* [COLLECTED DATA]
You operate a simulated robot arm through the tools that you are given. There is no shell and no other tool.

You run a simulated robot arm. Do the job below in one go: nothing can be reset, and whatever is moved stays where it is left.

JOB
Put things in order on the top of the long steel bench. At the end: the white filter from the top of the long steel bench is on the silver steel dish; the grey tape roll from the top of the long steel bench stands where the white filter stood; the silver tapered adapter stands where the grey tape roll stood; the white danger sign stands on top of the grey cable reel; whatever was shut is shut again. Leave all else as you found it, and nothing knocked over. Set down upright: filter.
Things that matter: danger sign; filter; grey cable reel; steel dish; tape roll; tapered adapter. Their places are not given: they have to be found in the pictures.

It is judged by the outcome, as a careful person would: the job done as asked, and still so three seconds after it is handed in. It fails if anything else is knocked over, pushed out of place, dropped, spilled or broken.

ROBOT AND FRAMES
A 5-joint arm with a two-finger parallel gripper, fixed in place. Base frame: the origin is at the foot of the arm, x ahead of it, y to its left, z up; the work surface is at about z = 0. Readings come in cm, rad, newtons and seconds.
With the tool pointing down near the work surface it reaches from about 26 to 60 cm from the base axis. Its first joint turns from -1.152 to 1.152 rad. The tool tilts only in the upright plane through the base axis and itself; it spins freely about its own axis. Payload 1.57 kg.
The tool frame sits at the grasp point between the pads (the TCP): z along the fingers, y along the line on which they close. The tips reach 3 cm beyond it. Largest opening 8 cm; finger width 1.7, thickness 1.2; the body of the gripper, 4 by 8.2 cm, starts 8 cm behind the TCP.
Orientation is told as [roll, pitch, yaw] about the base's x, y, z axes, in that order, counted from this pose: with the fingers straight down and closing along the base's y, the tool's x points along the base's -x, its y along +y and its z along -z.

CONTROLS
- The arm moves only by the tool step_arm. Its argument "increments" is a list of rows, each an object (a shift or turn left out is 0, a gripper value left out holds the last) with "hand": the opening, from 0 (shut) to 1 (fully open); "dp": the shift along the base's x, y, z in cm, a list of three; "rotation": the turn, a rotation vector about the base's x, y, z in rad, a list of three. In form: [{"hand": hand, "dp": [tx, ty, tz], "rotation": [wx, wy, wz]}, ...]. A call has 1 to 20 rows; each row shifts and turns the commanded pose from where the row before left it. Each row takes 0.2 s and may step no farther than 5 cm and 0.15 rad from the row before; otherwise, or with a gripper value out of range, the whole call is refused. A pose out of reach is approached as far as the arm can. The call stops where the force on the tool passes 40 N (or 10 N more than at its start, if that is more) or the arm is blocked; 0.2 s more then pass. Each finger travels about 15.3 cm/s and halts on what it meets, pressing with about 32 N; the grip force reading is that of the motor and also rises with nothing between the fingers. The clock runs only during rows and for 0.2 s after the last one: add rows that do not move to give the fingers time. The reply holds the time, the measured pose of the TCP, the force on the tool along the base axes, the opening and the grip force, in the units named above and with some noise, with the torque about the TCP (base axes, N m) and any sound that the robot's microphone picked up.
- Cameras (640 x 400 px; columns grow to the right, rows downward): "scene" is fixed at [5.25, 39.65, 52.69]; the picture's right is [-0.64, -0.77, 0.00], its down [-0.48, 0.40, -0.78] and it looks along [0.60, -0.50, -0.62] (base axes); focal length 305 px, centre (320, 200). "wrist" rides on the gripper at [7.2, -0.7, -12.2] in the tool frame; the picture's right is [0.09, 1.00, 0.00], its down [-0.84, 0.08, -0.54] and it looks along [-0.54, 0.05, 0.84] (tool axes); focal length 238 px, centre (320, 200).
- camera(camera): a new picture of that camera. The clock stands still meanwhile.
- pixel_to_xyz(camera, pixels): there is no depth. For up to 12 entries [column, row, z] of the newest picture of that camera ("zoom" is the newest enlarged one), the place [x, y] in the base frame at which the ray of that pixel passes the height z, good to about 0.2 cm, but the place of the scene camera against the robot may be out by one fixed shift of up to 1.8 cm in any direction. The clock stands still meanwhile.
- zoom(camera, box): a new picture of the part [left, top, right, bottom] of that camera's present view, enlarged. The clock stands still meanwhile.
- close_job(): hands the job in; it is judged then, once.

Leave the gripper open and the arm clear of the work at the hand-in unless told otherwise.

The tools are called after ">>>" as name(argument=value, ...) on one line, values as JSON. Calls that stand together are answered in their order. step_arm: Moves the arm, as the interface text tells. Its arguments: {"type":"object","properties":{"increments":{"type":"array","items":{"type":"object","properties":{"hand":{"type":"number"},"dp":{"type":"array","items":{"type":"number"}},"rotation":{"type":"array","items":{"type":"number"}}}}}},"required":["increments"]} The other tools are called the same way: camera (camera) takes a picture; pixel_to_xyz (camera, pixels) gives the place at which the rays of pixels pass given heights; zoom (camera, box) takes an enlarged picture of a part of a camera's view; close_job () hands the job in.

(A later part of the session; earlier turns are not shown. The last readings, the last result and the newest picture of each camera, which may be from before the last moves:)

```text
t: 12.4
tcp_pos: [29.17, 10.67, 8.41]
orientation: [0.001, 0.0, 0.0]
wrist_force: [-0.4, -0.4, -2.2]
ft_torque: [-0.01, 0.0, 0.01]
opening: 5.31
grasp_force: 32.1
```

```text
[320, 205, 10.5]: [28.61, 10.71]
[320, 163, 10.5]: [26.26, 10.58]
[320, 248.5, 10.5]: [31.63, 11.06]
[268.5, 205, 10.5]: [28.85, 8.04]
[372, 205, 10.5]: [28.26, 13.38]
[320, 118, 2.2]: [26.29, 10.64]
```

* [DIRECTIONS] Your answer continues the quoted passage from its final sentence.

* [QUOTED PASSAGE]
Rimsky-Korsakov:  Russian Easter Overture, op. 36
Respighi:
  Church Windows
Debussy:  Sunken Cathedral
Sung:
  The Circle Closes

This, the last of our subscription concerts for the season, promised to be a great one.  I love the Russian Easter Overture, and the Orlando Phil did a nice job with its glorious, solemn, joyful, and triumphant Resurrection Day music.  The next two works were new to me, but I like Respighi a lot, and Debussy well enough, and they did not disappoint.  This concert was a bit different, having extra lights that projecting a lotus blossom-like image of changing colors behind the orchestra during this, the first half of the performance.  It was hardly necessary, but was simple enough not to detract from the music, and may even have enhanced it a little.

The second half of the show was another story.  This is where I was truly disappointed, because for it my expectations had been highest.  I'd loved every Stella Sung composition I'd heard, beginning with the suite she wrote for the Florida Symphony Youth Orchestra back in the 1990's.   As I said before, I've never yet met a Stella Sung work I didn't like.

Until now.  I hadn't anticipated having to struggle with my New Year's Resolution #4 - Like More ThingsThe Circle Closes began well enough; I even managed to appreciate parts of the light show, though I found it a bit over the top.  There was enough dry ice to make one think the auditorium was on fire, and the musicians' feet—not to mention their instruments—must have been uncomfortably cold.  I will say I was impressed with the harp, however.  It was positioned in the light just right to make it look as if it had been carved out of tiger's eye, and the pins glowed with color that changed with the lights.

The music was, broadly, in two parts without a break.  Sung has stated that the work has no "program," but rather is purely abstract.  Nonetheless, I would have called the first part angry and aggressive, and the look of Carl the Timpanist rising up out of the cold fog gave the impression of some Nordic version of hell.  The second part was more serene and meditative, or so it seemed at first.

Porter described The Circle Closes as "one part Horizons [a ride at Disney World's EPCOT park], one part Blue Man Group, and one part  2001:  A Space Odyssey.  I, too, felt the EPCOT influence right away, and indeed the first half could make a good soundtrack to some wild theme park ride.  The movie that came to my mind, however, was Disney's Fantasia—the first one, in which A Night on Bald Mountain, with its angry devils and spouting flames, gives way to the Schubert Ave Maria and the monks' candlelit processional.  Only in this case it is as if the devils suddenly break into the procession and shatter the serenity forever.  I haven't quite yet forgiven Carl for what his tympani blast did to my heart in the middle of the meditation.

* [EXPECTED OUTPUT]
After that it was all downhill.  The second half of the work features four "crystal bowls."  This, too, I was looking forward to, because I've heard music using crystal goblets, and they make a lovely, ringing sound.  But this was something else.  According to the program, crystal bowls are sometimes used "for meditation and healing."  I agree with Porter that they could better be used for interrogation.  After two hours of that sound, he declared, he'd spill any state secret you want.  It took considerably less than two hours to have me cringing in my seat and eager for the concert to end.  The tone of the bowls was not, at first, unpleasant, but repeated endlessly, with no break, no discernable variation, just over and over and over and over, and at an increasingly loud volume, it was torture.  It took most of the ride home before my ears stopped ringing, and longer than that before my mind stopped ringing.

This was a first for me.  I've never not applauded at the end of a concert.  But I was that miserable.  I'm glad I showed my enthusiasm vigorously at the end of the first half, because I know the musicians did a good job.   And I'm not giving up on Stella Sung; no one can bat 1000 with anyone else's taste, and to be honest, most of the audience seemed to like The Circle Closes.  But not me, New Year's resolution notwithstanding.

But don't take my word for it.  The concert was streamed live online, and you can hear it yourself:  Orlando Philharmonic Orchestra, Color Cathedral.  You must register, but registration is free.  At the moment at least, it's not in a finished form—there are several versions, and the first one I watched ended in the middle of the piece.   And you may not get the same impression we did.  We were amazed to hear how much different it sounds in the recording.  The bowls are much softer and not nearly so oppressive, so it's possible that our negative experience was due to the acoustic peculiarities of our middle-front balcony position, though that's normally a very good spot.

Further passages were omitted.